### Passage:
* * *
Adam Denney (00:59.925)
It is, yes, my, don’t live right on the beach, but I’m about five miles away. 10 minutes tops with traffic.
Michael Stansbury (01:06.752)
Okay, so is that a place that you go to a little bit to just kind of hang out by the beach a little bit since you’re near it or what’s that look like?
Adam Denney (01:14.079)
Just a little bit, you know that dream of always living and going to the you know, you make all those plans and and Thoughts of you know, let’s go on vacation over to the beach when you live here. It’s actually better than the plans. So
Michael Stansbury (01:27.032)
That’s awesome. Well, Adam, always interested in this. Before we get into kind of what you’re doing now in your market, tell me the origin story. Where was Adam before real estate and what got you into the wonderful world of real estate investing and all the things that come with it?
Adam Denney (01:41.239)
Well, actually, Mike.
It all started back in the day when I was probably in junior high in high school and we had three TV channels and I got tired of watching cartoons and this old house had started way back in the day. And as a kid, I watched it and I’m like, my God, I may have some kind of career or, you know, connection connected to the real estate business. And how I got started, my first sales job was selling women’s shoes in the mall in my teenage years while I was in high
And I knew I wanted to get into the real estate business and across from me and where I was selling shoes back in the day was a woman who worked for Century 21 and I got chatting with her, how do you get into the real estate business? She said, you take this 40 hour class, you find a broker, dispensia, and you literally get into the business. And I’m like, great, back in, and this is 1985.
So as a result, she said, go talk to my brokers. And I did. And these were people in their 60s at that point. And I said to them, I’m going to be graduating. But what they didn’t know when they assumed that I was in college, not in high school. And so they said the same thing. They said, if you can pass the test and
you know, we’ll sponsor you for your license and I’ll be damned if I didn’t pass the test at 18 years old and a senior in high school and started on my way in college part-time and selling real estate part-time. Way back in the day, banking and all the guidelines weren’t that strict and I remember to this day, Citibank had a mortgage. It was 10 % down, 10 % a year with a 10-year balloon and no dock.
* * *
### Directions:
Please copy out the portion of the passage from "Michael Stansbury (01:06.752)" to "Adam Denney (01:41.239)" without changes.
* * *
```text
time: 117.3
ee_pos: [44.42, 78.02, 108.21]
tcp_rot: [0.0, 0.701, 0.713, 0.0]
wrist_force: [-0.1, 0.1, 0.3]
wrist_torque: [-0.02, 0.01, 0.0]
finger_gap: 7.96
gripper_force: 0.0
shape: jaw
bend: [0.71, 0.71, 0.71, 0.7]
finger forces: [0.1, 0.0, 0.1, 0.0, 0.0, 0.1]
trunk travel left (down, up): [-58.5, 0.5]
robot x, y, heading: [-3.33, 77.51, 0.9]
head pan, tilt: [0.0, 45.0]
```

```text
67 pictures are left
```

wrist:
* * *
### Answer to this problem:
Michael Stansbury (01:06.752)
Okay, so is that a place that you go to a little bit to just kind of hang out by the beach a little bit since you’re near it or what’s that look like?
Adam Denney (01:14.079)
Just a little bit, you know that dream of always living and going to the you know, you make all those plans and and Thoughts of you know, let’s go on vacation over to the beach when you live here. It’s actually better than the plans. So
Michael Stansbury (01:27.032)
That’s awesome. Well, Adam, always interested in this. Before we get into kind of what you’re doing now in your market, tell me the origin story. Where was Adam before real estate and what got you into the wonderful world of real estate investing and all the things that come with it?
Adam Denney (01:41.239)